Though Adam Steele died in 2012, his wife and daughter have kept his memory alive through a variety of charitable activities, including a scholarship established in his name at the University of Pittsburgh School of Nursing, where Terri received her degree. Prior to his death, the family regularly donated gift cards to help brighten the holidays of Veterans and their families.
For the past 11 years, Edna and Terri have organized an annual dinner to raise funds and collect toys for the VSC’s Holiday Toy Drive. Additionally, for the past 15 years they have donated their time and labor to help create Thanksgiving and Christmas baskets for Veterans.
“The VSC was very helpful to our family, especially in getting Daddy’s pension straightened out,” Terri said. She also cites Northeast Ohio writer Regina Brett as a catalyst for the family’s strong support of area Veterans.

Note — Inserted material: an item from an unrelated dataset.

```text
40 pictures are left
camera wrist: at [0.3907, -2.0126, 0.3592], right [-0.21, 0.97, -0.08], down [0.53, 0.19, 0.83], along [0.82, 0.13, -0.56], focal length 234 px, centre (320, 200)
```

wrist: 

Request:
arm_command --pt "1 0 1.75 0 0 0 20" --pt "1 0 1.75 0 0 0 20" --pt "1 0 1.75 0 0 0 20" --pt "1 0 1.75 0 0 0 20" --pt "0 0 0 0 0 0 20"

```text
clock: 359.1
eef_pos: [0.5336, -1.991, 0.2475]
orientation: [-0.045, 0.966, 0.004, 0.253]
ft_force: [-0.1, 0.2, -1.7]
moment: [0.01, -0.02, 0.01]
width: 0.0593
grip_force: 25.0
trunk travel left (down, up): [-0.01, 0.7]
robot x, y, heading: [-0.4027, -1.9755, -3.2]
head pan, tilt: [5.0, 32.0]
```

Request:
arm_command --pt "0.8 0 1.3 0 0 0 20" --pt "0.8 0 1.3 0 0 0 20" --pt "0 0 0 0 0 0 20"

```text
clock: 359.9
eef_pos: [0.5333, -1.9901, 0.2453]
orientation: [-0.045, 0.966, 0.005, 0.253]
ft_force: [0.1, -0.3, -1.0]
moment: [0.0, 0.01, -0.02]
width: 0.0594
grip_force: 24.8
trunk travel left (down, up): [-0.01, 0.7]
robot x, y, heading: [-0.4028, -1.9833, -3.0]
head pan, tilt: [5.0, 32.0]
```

“I read her book ‘Become the Miracle,’ and it really inspired me,” Terri said. “A group of friends and I used to get together and exchange gifts at Christmas, and it was getting crazy. None of us really needed anything. So, we agreed to try to make a difference in other people’s lives by donating money instead of buying gifts. After a while, we moved (the party) to my house and I got to pick the charity.”
“We were treated so well by the VSC that we’ve always wanted to help them help others,” added Edna.
And the roots of patriotism grow ever deeper.